As with all McCall Smith writes, there is something with which we can identify. This is a heartwarming and reflective book.

Mrs Queen Takes the Train

William Kuhn (Harper: £16.84; e-book £1.99)

This is yet another story based around a train journey, which sees a slightly fed up HMQ slip the leash and restraint of palace life dressed in a borrowed hoodie with a skull and bones motif on the hood. After visiting Paxton and Whitfield for some cheese for her favourite horse, she heads for the 1700 from King’s Cross to Edinburgh with the intention of visiting her favourite ship and scene of so many happy memories, Britannia, now moored as a tourist attraction and corporate function venue in Leith. The Queen reflects on her life and whether she has in fact brought any good to the monarchy, reflecting on her annus horrilibus with the fragmentation of Charles and Diana’s marriage.

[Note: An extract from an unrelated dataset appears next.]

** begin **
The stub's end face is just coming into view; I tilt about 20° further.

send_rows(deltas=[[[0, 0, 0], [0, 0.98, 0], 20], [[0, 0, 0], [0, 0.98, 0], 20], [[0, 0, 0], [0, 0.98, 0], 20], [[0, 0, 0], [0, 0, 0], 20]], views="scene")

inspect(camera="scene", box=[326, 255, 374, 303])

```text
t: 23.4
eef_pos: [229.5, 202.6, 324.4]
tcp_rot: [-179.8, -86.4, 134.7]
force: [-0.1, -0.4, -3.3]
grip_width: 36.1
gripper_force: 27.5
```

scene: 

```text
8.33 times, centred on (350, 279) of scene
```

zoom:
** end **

There are some moments of cliché, such as when the Queen is mistaken for Helen Mirren and there is talk and reflection on the film. I suspect written for the American market, but an interesting approach to the topic and bringing in some nice touches, such as one of the equerries returning from Afghanistan where he lost his best mate, which allows the author the opportunity to explore how individuals cope with grief. Parallels with Alan Bennett’s The Uncommon Reader will undoubtedly be drawn, but this is an enjoyable, subtle, humorous read.